A General Asymptotic Framework for Distribution-Free Graph-Based Two-Sample Tests
Bhaswar B. Bhattacharya

TL;DR
This paper introduces a unified asymptotic framework for distribution-free graph-based two-sample tests, analyzing their efficiency and guiding their practical application in multivariate distribution comparison.
Contribution
It provides a general theoretical framework for analyzing and comparing various graph-based two-sample tests, including new insights into their asymptotic efficiency.
Findings
The asymptotic efficiency depends on the combinatorial properties of the underlying graph.
The framework unifies analysis of tests based on geometric graphs and multivariate depth functions.

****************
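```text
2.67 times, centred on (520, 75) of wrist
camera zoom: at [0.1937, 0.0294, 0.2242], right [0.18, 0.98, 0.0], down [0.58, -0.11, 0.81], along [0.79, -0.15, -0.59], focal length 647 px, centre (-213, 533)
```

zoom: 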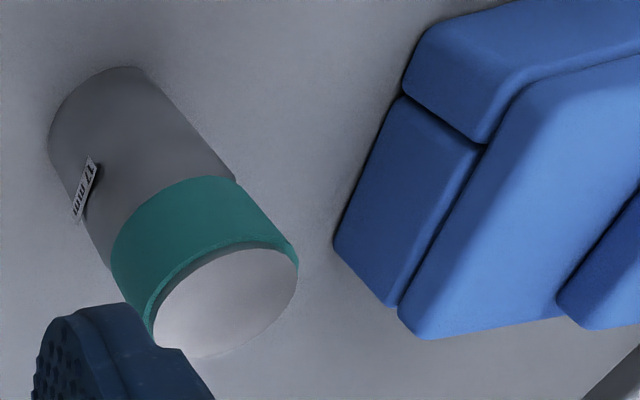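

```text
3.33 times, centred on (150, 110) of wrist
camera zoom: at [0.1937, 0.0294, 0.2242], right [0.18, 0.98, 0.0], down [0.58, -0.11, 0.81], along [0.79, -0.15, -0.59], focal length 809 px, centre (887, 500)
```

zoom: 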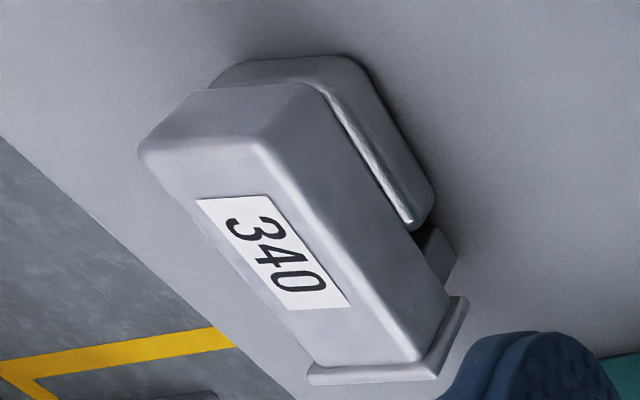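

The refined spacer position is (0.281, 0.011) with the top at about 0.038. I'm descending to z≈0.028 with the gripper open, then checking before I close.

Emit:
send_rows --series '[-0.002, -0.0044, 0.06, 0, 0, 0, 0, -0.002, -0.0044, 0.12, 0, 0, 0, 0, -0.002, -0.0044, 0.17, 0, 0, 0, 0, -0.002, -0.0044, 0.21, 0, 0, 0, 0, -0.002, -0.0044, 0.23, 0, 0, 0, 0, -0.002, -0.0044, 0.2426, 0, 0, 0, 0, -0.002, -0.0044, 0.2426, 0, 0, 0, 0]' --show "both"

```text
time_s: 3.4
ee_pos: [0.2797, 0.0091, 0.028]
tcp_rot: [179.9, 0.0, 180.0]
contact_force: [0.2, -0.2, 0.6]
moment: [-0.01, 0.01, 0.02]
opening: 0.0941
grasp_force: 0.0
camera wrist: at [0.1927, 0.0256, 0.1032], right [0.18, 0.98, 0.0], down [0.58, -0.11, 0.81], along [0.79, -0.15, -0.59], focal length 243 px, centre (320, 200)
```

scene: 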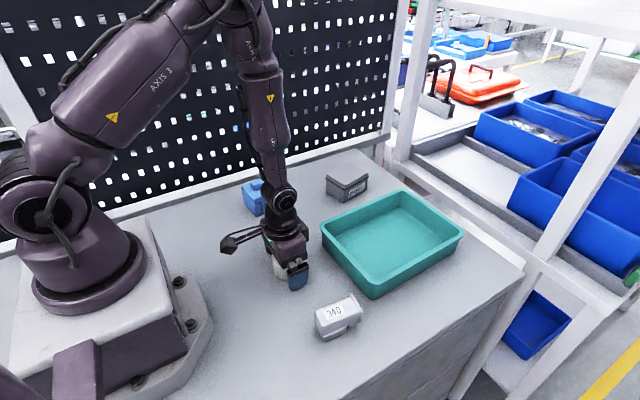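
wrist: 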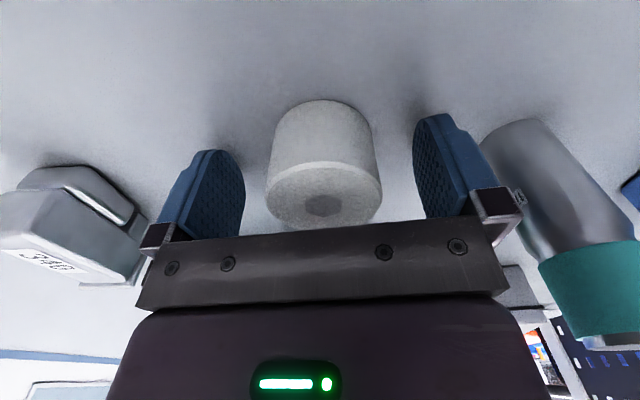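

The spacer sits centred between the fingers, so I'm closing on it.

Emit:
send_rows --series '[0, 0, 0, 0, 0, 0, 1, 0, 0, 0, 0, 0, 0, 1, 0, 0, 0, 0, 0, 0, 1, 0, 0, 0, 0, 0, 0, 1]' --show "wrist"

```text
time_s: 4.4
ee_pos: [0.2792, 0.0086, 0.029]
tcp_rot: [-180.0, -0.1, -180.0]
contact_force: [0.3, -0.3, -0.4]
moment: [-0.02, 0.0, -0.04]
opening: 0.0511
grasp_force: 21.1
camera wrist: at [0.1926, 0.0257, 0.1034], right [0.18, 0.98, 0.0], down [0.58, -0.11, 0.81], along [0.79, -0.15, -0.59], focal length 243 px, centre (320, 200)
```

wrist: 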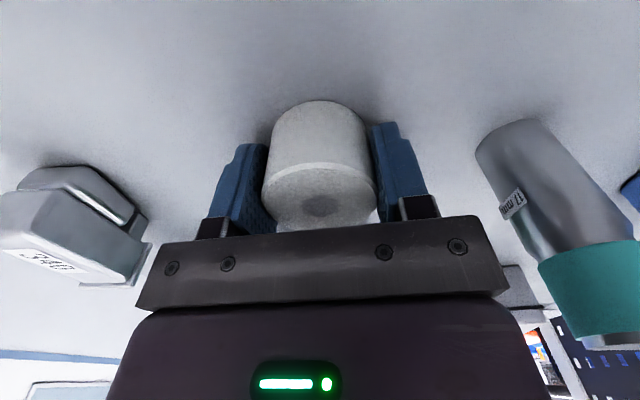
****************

Guidelines for selecting appropriate two-sample tests in practice are derived.
Abstract
Testing equality of two multivariate distributions is a classical problem for which many non-parametric tests have been proposed over the years. Most of the popular two-sample tests, which are asymptotically distribution-free, are based either on geometric graphs constructed using inter-point distances between the observations (multivariate generalizations of the Wald-Wolfowitz's runs test) or on multivariate data-depth (generalizations of the Mann-Whitney rank test). This paper introduces a general notion of distribution-free graph-based two-sample tests, and provides a unified framework for analyzing and comparing their asymptotic properties. The asymptotic (Pitman) efficiency of a general graph-based test is derived, which include tests based on geometric graphs, such as the Friedman-Rafsky test (1979), the test based on the -nearest neighbor graph, the cross-match test (2005),…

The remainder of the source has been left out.